▼

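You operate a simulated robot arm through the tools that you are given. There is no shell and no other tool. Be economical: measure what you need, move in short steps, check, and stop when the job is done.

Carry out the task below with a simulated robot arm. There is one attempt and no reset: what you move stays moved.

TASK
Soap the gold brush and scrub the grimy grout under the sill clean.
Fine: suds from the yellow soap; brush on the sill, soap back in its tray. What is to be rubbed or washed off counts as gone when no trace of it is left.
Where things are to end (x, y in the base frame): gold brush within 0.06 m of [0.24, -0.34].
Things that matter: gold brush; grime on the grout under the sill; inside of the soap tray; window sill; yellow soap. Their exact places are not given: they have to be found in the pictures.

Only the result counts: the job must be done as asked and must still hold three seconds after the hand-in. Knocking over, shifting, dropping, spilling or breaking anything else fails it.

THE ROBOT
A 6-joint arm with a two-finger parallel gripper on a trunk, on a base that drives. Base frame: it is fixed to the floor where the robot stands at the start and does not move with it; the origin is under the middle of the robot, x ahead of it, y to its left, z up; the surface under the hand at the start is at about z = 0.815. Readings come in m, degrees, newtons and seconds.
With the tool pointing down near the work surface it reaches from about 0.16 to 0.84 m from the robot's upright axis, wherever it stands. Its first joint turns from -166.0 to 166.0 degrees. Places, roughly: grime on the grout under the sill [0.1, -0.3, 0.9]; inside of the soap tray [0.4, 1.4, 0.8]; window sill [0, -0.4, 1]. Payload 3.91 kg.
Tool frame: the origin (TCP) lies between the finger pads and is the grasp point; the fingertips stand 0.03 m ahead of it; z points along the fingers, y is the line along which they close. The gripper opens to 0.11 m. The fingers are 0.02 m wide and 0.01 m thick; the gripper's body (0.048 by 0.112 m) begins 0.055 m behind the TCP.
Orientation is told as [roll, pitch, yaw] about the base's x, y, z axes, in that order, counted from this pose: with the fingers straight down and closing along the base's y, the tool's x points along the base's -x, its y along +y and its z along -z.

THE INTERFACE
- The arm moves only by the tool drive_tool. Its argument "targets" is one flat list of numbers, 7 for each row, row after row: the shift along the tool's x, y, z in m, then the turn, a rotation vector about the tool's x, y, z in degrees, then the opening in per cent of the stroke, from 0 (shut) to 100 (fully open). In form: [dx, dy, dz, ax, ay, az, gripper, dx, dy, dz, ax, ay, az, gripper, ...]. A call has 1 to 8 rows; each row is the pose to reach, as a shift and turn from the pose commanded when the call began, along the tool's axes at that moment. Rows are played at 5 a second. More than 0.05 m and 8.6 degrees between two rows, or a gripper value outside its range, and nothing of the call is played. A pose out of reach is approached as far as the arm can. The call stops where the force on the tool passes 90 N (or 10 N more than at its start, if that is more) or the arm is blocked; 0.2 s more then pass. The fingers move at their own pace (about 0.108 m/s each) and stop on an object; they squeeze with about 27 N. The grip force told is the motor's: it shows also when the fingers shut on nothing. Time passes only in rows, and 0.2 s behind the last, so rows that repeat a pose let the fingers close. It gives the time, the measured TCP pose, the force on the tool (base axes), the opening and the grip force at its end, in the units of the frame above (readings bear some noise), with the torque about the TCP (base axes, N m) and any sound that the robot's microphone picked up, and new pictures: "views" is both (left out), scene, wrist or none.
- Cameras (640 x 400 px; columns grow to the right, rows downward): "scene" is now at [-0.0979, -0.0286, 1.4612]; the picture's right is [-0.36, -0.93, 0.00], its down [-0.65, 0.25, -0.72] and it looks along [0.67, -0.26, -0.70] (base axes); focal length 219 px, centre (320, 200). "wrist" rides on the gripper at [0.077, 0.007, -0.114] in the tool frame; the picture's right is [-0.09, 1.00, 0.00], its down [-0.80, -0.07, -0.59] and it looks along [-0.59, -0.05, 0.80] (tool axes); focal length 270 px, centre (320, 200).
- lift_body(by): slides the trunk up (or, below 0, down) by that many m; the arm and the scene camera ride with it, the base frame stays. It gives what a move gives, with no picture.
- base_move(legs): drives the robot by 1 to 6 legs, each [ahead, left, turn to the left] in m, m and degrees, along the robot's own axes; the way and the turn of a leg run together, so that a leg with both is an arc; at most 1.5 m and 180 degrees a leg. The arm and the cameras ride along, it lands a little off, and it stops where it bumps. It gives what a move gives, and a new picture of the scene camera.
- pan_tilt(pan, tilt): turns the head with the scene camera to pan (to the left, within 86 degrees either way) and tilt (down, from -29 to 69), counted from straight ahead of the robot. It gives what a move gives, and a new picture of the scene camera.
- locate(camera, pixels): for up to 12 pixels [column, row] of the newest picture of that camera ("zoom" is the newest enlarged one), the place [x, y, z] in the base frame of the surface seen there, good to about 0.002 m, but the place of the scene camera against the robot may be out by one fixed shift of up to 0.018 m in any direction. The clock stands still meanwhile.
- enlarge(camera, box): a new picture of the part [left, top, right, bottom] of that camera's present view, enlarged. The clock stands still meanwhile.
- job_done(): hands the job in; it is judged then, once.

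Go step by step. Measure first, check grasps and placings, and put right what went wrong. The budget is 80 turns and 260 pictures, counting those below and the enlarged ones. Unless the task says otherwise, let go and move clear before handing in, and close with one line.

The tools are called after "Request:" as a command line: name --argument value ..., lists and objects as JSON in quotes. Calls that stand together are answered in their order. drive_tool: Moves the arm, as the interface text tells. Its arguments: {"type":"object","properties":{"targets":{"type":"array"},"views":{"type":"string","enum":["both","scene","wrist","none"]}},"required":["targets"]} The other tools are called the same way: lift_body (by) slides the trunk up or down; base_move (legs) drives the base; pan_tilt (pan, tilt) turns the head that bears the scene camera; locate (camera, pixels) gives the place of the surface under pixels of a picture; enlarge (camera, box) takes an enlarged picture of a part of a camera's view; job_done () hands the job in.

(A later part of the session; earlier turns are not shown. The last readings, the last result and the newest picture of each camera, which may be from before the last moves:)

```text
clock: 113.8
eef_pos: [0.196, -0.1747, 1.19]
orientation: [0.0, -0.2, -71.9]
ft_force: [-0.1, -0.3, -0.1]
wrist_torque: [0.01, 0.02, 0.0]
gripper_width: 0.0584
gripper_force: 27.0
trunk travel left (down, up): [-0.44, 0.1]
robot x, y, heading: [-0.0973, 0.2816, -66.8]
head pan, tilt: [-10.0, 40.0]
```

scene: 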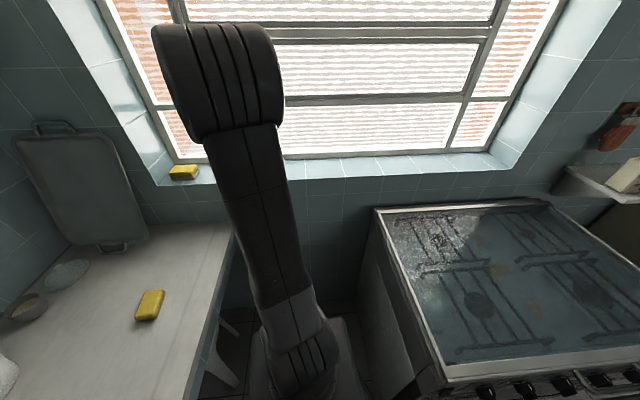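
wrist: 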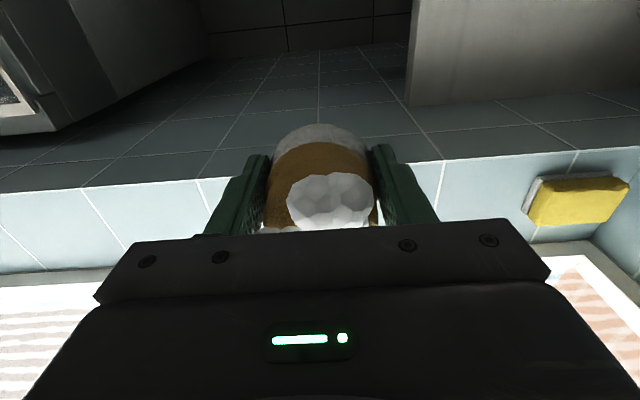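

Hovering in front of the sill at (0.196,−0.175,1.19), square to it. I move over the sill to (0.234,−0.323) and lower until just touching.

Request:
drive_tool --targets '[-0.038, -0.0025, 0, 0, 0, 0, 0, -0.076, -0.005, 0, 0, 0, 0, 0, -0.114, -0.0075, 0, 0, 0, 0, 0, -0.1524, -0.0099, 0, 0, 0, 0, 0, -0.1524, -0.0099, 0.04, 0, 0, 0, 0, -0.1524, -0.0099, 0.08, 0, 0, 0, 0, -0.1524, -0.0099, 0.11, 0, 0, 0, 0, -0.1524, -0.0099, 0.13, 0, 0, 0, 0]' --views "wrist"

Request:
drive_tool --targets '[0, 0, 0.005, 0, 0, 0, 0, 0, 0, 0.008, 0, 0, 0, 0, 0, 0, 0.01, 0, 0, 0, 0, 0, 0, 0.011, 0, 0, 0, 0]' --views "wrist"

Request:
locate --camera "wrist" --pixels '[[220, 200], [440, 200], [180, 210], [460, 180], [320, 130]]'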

▲

Task directions: All of the data needs repeating exactly, but the pictures do not.

Answer:
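You operate a simulated robot arm through the tools that you are given. There is no shell and no other tool. Be economical: measure what you need, move in short steps, check, and stop when the job is done.

Carry out the task below with a simulated robot arm. There is one attempt and no reset: what you move stays moved.

TASK
Soap the gold brush and scrub the grimy grout under the sill clean.
Fine: suds from the yellow soap; brush on the sill, soap back in its tray. What is to be rubbed or washed off counts as gone when no trace of it is left.
Where things are to end (x, y in the base frame): gold brush within 0.06 m of [0.24, -0.34].
Things that matter: gold brush; grime on the grout under the sill; inside of the soap tray; window sill; yellow soap. Their exact places are not given: they have to be found in the pictures.

Only the result counts: the job must be done as asked and must still hold three seconds after the hand-in. Knocking over, shifting, dropping, spilling or breaking anything else fails it.

THE ROBOT
A 6-joint arm with a two-finger parallel gripper on a trunk, on a base that drives. Base frame: it is fixed to the floor where the robot stands at the start and does not move with it; the origin is under the middle of the robot, x ahead of it, y to its left, z up; the surface under the hand at the start is at about z = 0.815. Readings come in m, degrees, newtons and seconds.
With the tool pointing down near the work surface it reaches from about 0.16 to 0.84 m from the robot's upright axis, wherever it stands. Its first joint turns from -166.0 to 166.0 degrees. Places, roughly: grime on the grout under the sill [0.1, -0.3, 0.9]; inside of the soap tray [0.4, 1.4, 0.8]; window sill [0, -0.4, 1]. Payload 3.91 kg.
Tool frame: the origin (TCP) lies between the finger pads and is the grasp point; the fingertips stand 0.03 m ahead of it; z points along the fingers, y is the line along which they close. The gripper opens to 0.11 m. The fingers are 0.02 m wide and 0.01 m thick; the gripper's body (0.048 by 0.112 m) begins 0.055 m behind the TCP.
Orientation is told as [roll, pitch, yaw] about the base's x, y, z axes, in that order, counted from this pose: with the fingers straight down and closing along the base's y, the tool's x points along the base's -x, its y along +y and its z along -z.

THE INTERFACE
- The arm moves only by the tool drive_tool. Its argument "targets" is one flat list of numbers, 7 for each row, row after row: the shift along the tool's x, y, z in m, then the turn, a rotation vector about the tool's x, y, z in degrees, then the opening in per cent of the stroke, from 0 (shut) to 100 (fully open). In form: [dx, dy, dz, ax, ay, az, gripper, dx, dy, dz, ax, ay, az, gripper, ...]. A call has 1 to 8 rows; each row is the pose to reach, as a shift and turn from the pose commanded when the call began, along the tool's axes at that moment. Rows are played at 5 a second. More than 0.05 m and 8.6 degrees between two rows, or a gripper value outside its range, and nothing of the call is played. A pose out of reach is approached as far as the arm can. The call stops where the force on the tool passes 90 N (or 10 N more than at its start, if that is more) or the arm is blocked; 0.2 s more then pass. The fingers move at their own pace (about 0.108 m/s each) and stop on an object; they squeeze with about 27 N. The grip force told is the motor's: it shows also when the fingers shut on nothing. Time passes only in rows, and 0.2 s behind the last, so rows that repeat a pose let the fingers close. It gives the time, the measured TCP pose, the force on the tool (base axes), the opening and the grip force at its end, in the units of the frame above (readings bear some noise), with the torque about the TCP (base axes, N m) and any sound that the robot's microphone picked up, and new pictures: "views" is both (left out), scene, wrist or none.
- Cameras (640 x 400 px; columns grow to the right, rows downward): "scene" is now at [-0.0979, -0.0286, 1.4612]; the picture's right is [-0.36, -0.93, 0.00], its down [-0.65, 0.25, -0.72] and it looks along [0.67, -0.26, -0.70] (base axes); focal length 219 px, centre (320, 200). "wrist" rides on the gripper at [0.077, 0.007, -0.114] in the tool frame; the picture's right is [-0.09, 1.00, 0.00], its down [-0.80, -0.07, -0.59] and it looks along [-0.59, -0.05, 0.80] (tool axes); focal length 270 px, centre (320, 200).
- lift_body(by): slides the trunk up (or, below 0, down) by that many m; the arm and the scene camera ride with it, the base frame stays. It gives what a move gives, with no picture.
- base_move(legs): drives the robot by 1 to 6 legs, each [ahead, left, turn to the left] in m, m and degrees, along the robot's own axes; the way and the turn of a leg run together, so that a leg with both is an arc; at most 1.5 m and 180 degrees a leg. The arm and the cameras ride along, it lands a little off, and it stops where it bumps. It gives what a move gives, and a new picture of the scene camera.
- pan_tilt(pan, tilt): turns the head with the scene camera to pan (to the left, within 86 degrees either way) and tilt (down, from -29 to 69), counted from straight ahead of the robot. It gives what a move gives, and a new picture of the scene camera.
- locate(camera, pixels): for up to 12 pixels [column, row] of the newest picture of that camera ("zoom" is the newest enlarged one), the place [x, y, z] in the base frame of the surface seen there, good to about 0.002 m, but the place of the scene camera against the robot may be out by one fixed shift of up to 0.018 m in any direction. The clock stands still meanwhile.
- enlarge(camera, box): a new picture of the part [left, top, right, bottom] of that camera's present view, enlarged. The clock stands still meanwhile.
- job_done(): hands the job in; it is judged then, once.

Go step by step. Measure first, check grasps and placings, and put right what went wrong. The budget is 80 turns and 260 pictures, counting those below and the enlarged ones. Unless the task says otherwise, let go and move clear before handing in, and close with one line.

The tools are called after "Request:" as a command line: name --argument value ..., lists and objects as JSON in quotes. Calls that stand together are answered in their order. drive_tool: Moves the arm, as the interface text tells. Its arguments: {"type":"object","properties":{"targets":{"type":"array"},"views":{"type":"string","enum":["both","scene","wrist","none"]}},"required":["targets"]} The other tools are called the same way: lift_body (by) slides the trunk up or down; base_move (legs) drives the base; pan_tilt (pan, tilt) turns the head that bears the scene camera; locate (camera, pixels) gives the place of the surface under pixels of a picture; enlarge (camera, box) takes an enlarged picture of a part of a camera's view; job_done () hands the job in.

(A later part of the session; earlier turns are not shown. The last readings, the last result and the newest picture of each camera, which may be from before the last moves:)

```text
clock: 113.8
eef_pos: [0.196, -0.1747, 1.19]
orientation: [0.0, -0.2, -71.9]
ft_force: [-0.1, -0.3, -0.1]
wrist_torque: [0.01, 0.02, 0.0]
gripper_width: 0.0584
gripper_force: 27.0
trunk travel left (down, up): [-0.44, 0.1]
robot x, y, heading: [-0.0973, 0.2816, -66.8]
head pan, tilt: [-10.0, 40.0]
```

scene: 
wrist: 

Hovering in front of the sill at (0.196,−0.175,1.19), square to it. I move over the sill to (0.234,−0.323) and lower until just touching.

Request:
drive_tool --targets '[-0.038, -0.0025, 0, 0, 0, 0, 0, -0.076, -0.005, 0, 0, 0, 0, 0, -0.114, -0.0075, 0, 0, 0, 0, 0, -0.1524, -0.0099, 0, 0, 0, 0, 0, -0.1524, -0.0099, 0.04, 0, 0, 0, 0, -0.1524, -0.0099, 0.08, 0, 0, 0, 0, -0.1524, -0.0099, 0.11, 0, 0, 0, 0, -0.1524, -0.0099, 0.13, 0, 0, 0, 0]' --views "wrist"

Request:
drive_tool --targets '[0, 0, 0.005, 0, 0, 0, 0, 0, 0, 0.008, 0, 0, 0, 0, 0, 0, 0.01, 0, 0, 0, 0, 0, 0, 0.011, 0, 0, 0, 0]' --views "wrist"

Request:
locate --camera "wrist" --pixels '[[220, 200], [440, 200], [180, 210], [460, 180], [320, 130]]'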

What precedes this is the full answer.